**** Given data

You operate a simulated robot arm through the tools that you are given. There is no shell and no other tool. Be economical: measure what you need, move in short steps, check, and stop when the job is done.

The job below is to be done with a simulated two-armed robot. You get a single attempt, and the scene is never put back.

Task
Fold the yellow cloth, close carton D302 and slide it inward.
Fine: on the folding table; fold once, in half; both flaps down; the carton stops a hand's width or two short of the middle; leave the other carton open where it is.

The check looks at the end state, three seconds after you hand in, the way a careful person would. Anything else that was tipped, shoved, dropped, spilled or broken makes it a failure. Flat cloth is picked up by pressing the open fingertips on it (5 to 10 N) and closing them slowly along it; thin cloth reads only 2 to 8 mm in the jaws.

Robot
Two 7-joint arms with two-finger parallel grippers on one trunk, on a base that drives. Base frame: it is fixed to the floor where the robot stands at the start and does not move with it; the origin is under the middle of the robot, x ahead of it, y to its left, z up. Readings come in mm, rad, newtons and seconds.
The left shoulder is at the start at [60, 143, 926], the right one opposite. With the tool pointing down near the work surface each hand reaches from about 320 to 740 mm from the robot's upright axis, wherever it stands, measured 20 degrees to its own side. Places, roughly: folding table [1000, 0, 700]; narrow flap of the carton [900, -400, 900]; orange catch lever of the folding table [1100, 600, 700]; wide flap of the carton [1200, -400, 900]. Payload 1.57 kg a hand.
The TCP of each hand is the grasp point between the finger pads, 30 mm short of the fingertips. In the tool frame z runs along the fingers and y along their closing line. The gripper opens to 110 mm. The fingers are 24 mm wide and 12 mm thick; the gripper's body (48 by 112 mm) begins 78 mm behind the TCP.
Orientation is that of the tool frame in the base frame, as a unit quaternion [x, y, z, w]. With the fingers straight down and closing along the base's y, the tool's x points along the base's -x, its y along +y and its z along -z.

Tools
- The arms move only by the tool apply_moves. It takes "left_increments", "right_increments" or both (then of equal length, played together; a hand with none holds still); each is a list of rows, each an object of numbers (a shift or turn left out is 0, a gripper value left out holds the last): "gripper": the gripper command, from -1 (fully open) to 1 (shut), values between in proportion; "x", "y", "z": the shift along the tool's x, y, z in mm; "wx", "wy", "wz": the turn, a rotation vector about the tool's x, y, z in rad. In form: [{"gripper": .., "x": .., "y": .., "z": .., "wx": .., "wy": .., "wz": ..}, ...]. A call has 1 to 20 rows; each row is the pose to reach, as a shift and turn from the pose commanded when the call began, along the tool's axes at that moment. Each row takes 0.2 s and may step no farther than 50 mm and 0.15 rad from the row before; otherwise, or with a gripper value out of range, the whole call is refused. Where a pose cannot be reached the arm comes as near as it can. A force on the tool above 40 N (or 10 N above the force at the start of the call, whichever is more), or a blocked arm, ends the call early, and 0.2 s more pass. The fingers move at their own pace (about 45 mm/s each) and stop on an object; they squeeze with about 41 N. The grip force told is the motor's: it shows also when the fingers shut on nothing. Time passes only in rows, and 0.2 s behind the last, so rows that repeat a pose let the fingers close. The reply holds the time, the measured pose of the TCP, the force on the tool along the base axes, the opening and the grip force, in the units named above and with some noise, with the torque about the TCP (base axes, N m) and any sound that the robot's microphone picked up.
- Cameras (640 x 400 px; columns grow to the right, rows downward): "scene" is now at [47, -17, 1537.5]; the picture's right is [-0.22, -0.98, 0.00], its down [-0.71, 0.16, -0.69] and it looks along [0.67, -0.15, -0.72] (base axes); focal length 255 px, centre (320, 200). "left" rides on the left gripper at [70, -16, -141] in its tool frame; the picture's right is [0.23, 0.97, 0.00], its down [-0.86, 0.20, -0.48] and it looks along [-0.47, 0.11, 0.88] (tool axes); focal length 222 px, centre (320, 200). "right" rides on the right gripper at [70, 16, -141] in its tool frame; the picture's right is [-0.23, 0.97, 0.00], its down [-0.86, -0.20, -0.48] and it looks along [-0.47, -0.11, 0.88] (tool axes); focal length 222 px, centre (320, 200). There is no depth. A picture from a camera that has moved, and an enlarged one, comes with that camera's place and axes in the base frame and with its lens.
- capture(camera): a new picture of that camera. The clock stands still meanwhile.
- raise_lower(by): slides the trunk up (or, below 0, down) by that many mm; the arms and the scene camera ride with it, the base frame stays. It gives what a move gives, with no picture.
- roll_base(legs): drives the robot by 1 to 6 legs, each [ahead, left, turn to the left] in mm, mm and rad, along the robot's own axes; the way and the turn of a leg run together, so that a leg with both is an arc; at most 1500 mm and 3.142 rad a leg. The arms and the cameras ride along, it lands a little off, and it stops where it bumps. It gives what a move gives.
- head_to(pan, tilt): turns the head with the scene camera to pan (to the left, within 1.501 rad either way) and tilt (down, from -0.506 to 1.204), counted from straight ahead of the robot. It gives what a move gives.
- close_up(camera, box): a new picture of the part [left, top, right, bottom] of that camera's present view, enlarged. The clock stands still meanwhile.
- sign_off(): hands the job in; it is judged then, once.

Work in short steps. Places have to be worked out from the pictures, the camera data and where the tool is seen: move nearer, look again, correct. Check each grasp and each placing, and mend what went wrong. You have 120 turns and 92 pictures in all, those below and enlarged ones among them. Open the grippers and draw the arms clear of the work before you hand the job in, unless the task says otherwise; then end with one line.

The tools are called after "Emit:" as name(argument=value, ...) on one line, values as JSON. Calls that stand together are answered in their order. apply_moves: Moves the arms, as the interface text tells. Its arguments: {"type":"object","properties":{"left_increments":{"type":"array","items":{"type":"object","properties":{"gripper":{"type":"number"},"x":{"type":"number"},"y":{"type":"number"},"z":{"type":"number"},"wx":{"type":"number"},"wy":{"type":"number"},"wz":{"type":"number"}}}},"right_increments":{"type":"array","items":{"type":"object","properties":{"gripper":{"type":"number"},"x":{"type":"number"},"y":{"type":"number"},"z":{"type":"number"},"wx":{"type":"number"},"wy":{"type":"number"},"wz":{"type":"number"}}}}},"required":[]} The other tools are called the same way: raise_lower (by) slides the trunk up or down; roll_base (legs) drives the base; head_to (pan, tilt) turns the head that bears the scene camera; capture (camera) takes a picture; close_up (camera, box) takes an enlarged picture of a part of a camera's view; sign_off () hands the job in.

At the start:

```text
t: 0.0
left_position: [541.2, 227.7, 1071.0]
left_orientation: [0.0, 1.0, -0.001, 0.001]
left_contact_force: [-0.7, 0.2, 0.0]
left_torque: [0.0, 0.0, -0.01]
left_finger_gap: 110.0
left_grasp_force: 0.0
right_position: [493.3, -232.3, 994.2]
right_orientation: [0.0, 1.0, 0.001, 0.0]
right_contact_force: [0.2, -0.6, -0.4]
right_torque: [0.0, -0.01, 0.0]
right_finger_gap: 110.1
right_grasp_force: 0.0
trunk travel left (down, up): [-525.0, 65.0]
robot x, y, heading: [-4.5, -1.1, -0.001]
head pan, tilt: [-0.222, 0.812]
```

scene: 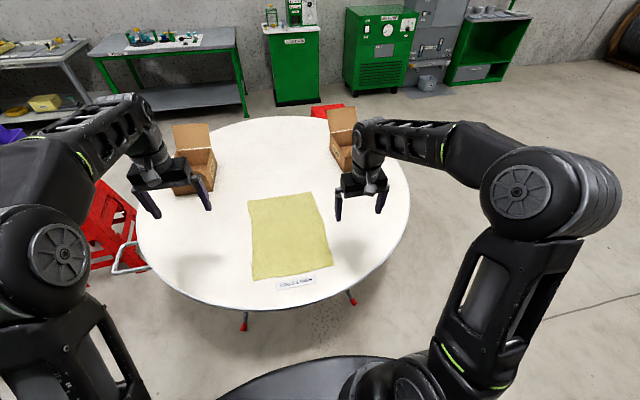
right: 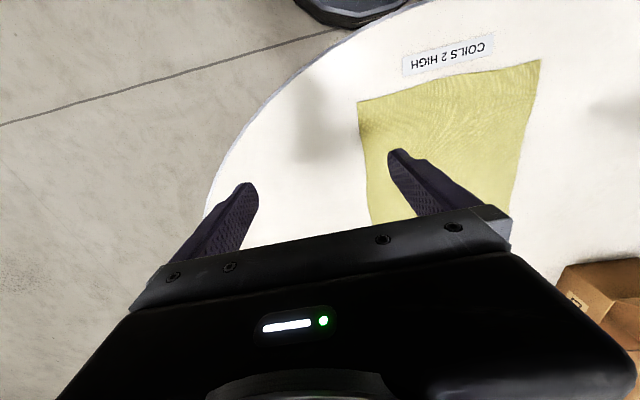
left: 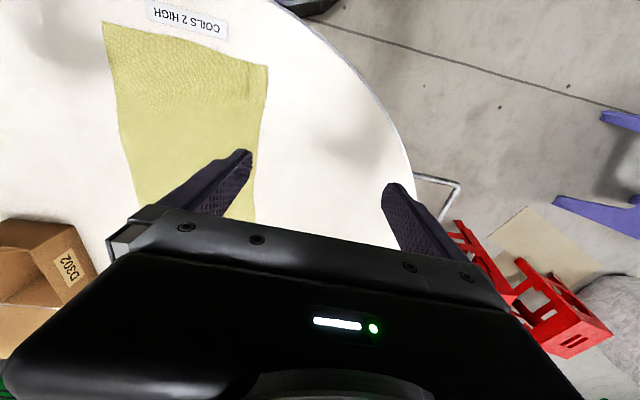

********

◆ Task goal ◆
Reproduce the full listing above verbatim, with no pictures included.

◆ Correct answer ◆
You operate a simulated robot arm through the tools that you are given. There is no shell and no other tool. Be economical: measure what you need, move in short steps, check, and stop when the job is done.

The job below is to be done with a simulated two-armed robot. You get a single attempt, and the scene is never put back.

Task
Fold the yellow cloth, close carton D302 and slide it inward.
Fine: on the folding table; fold once, in half; both flaps down; the carton stops a hand's width or two short of the middle; leave the other carton open where it is.

The check looks at the end state, three seconds after you hand in, the way a careful person would. Anything else that was tipped, shoved, dropped, spilled or broken makes it a failure. Flat cloth is picked up by pressing the open fingertips on it (5 to 10 N) and closing them slowly along it; thin cloth reads only 2 to 8 mm in the jaws.

Robot
Two 7-joint arms with two-finger parallel grippers on one trunk, on a base that drives. Base frame: it is fixed to the floor where the robot stands at the start and does not move with it; the origin is under the middle of the robot, x ahead of it, y to its left, z up. Readings come in mm, rad, newtons and seconds.
The left shoulder is at the start at [60, 143, 926], the right one opposite. With the tool pointing down near the work surface each hand reaches from about 320 to 740 mm from the robot's upright axis, wherever it stands, measured 20 degrees to its own side. Places, roughly: folding table [1000, 0, 700]; narrow flap of the carton [900, -400, 900]; orange catch lever of the folding table [1100, 600, 700]; wide flap of the carton [1200, -400, 900]. Payload 1.57 kg a hand.
The TCP of each hand is the grasp point between the finger pads, 30 mm short of the fingertips. In the tool frame z runs along the fingers and y along their closing line. The gripper opens to 110 mm. The fingers are 24 mm wide and 12 mm thick; the gripper's body (48 by 112 mm) begins 78 mm behind the TCP.
Orientation is that of the tool frame in the base frame, as a unit quaternion [x, y, z, w]. With the fingers straight down and closing along the base's y, the tool's x points along the base's -x, its y along +y and its z along -z.

Tools
- The arms move only by the tool apply_moves. It takes "left_increments", "right_increments" or both (then of equal length, played together; a hand with none holds still); each is a list of rows, each an object of numbers (a shift or turn left out is 0, a gripper value left out holds the last): "gripper": the gripper command, from -1 (fully open) to 1 (shut), values between in proportion; "x", "y", "z": the shift along the tool's x, y, z in mm; "wx", "wy", "wz": the turn, a rotation vector about the tool's x, y, z in rad. In form: [{"gripper": .., "x": .., "y": .., "z": .., "wx": .., "wy": .., "wz": ..}, ...]. A call has 1 to 20 rows; each row is the pose to reach, as a shift and turn from the pose commanded when the call began, along the tool's axes at that moment. Each row takes 0.2 s and may step no farther than 50 mm and 0.15 rad from the row before; otherwise, or with a gripper value out of range, the whole call is refused. Where a pose cannot be reached the arm comes as near as it can. A force on the tool above 40 N (or 10 N above the force at the start of the call, whichever is more), or a blocked arm, ends the call early, and 0.2 s more pass. The fingers move at their own pace (about 45 mm/s each) and stop on an object; they squeeze with about 41 N. The grip force told is the motor's: it shows also when the fingers shut on nothing. Time passes only in rows, and 0.2 s behind the last, so rows that repeat a pose let the fingers close. The reply holds the time, the measured pose of the TCP, the force on the tool along the base axes, the opening and the grip force, in the units named above and with some noise, with the torque about the TCP (base axes, N m) and any sound that the robot's microphone picked up.
- Cameras (640 x 400 px; columns grow to the right, rows downward): "scene" is now at [47, -17, 1537.5]; the picture's right is [-0.22, -0.98, 0.00], its down [-0.71, 0.16, -0.69] and it looks along [0.67, -0.15, -0.72] (base axes); focal length 255 px, centre (320, 200). "left" rides on the left gripper at [70, -16, -141] in its tool frame; the picture's right is [0.23, 0.97, 0.00], its down [-0.86, 0.20, -0.48] and it looks along [-0.47, 0.11, 0.88] (tool axes); focal length 222 px, centre (320, 200). "right" rides on the right gripper at [70, 16, -141] in its tool frame; the picture's right is [-0.23, 0.97, 0.00], its down [-0.86, -0.20, -0.48] and it looks along [-0.47, -0.11, 0.88] (tool axes); focal length 222 px, centre (320, 200). There is no depth. A picture from a camera that has moved, and an enlarged one, comes with that camera's place and axes in the base frame and with its lens.
- capture(camera): a new picture of that camera. The clock stands still meanwhile.
- raise_lower(by): slides the trunk up (or, below 0, down) by that many mm; the arms and the scene camera ride with it, the base frame stays. It gives what a move gives, with no picture.
- roll_base(legs): drives the robot by 1 to 6 legs, each [ahead, left, turn to the left] in mm, mm and rad, along the robot's own axes; the way and the turn of a leg run together, so that a leg with both is an arc; at most 1500 mm and 3.142 rad a leg. The arms and the cameras ride along, it lands a little off, and it stops where it bumps. It gives what a move gives.
- head_to(pan, tilt): turns the head with the scene camera to pan (to the left, within 1.501 rad either way) and tilt (down, from -0.506 to 1.204), counted from straight ahead of the robot. It gives what a move gives.
- close_up(camera, box): a new picture of the part [left, top, right, bottom] of that camera's present view, enlarged. The clock stands still meanwhile.
- sign_off(): hands the job in; it is judged then, once.

Work in short steps. Places have to be worked out from the pictures, the camera data and where the tool is seen: move nearer, look again, correct. Check each grasp and each placing, and mend what went wrong. You have 120 turns and 92 pictures in all, those below and enlarged ones among them. Open the grippers and draw the arms clear of the work before you hand the job in, unless the task says otherwise; then end with one line.

The tools are called after "Emit:" as name(argument=value, ...) on one line, values as JSON. Calls that stand together are answered in their order. apply_moves: Moves the arms, as the interface text tells. Its arguments: {"type":"object","properties":{"left_increments":{"type":"array","items":{"type":"object","properties":{"gripper":{"type":"number"},"x":{"type":"number"},"y":{"type":"number"},"z":{"type":"number"},"wx":{"type":"number"},"wy":{"type":"number"},"wz":{"type":"number"}}}},"right_increments":{"type":"array","items":{"type":"object","properties":{"gripper":{"type":"number"},"x":{"type":"number"},"y":{"type":"number"},"z":{"type":"number"},"wx":{"type":"number"},"wy":{"type":"number"},"wz":{"type":"number"}}}}},"required":[]} The other tools are called the same way: raise_lower (by) slides the trunk up or down; roll_base (legs) drives the base; head_to (pan, tilt) turns the head that bears the scene camera; capture (camera) takes a picture; close_up (camera, box) takes an enlarged picture of a part of a camera's view; sign_off () hands the job in.

At the start:

```text
t: 0.0
left_position: [541.2, 227.7, 1071.0]
left_orientation: [0.0, 1.0, -0.001, 0.001]
left_contact_force: [-0.7, 0.2, 0.0]
left_torque: [0.0, 0.0, -0.01]
left_finger_gap: 110.0
left_grasp_force: 0.0
right_position: [493.3, -232.3, 994.2]
right_orientation: [0.0, 1.0, 0.001, 0.0]
right_contact_force: [0.2, -0.6, -0.4]
right_torque: [0.0, -0.01, 0.0]
right_finger_gap: 110.1
right_grasp_force: 0.0
trunk travel left (down, up): [-525.0, 65.0]
robot x, y, heading: [-4.5, -1.1, -0.001]
head pan, tilt: [-0.222, 0.812]
```

scene: 
right: 
left: 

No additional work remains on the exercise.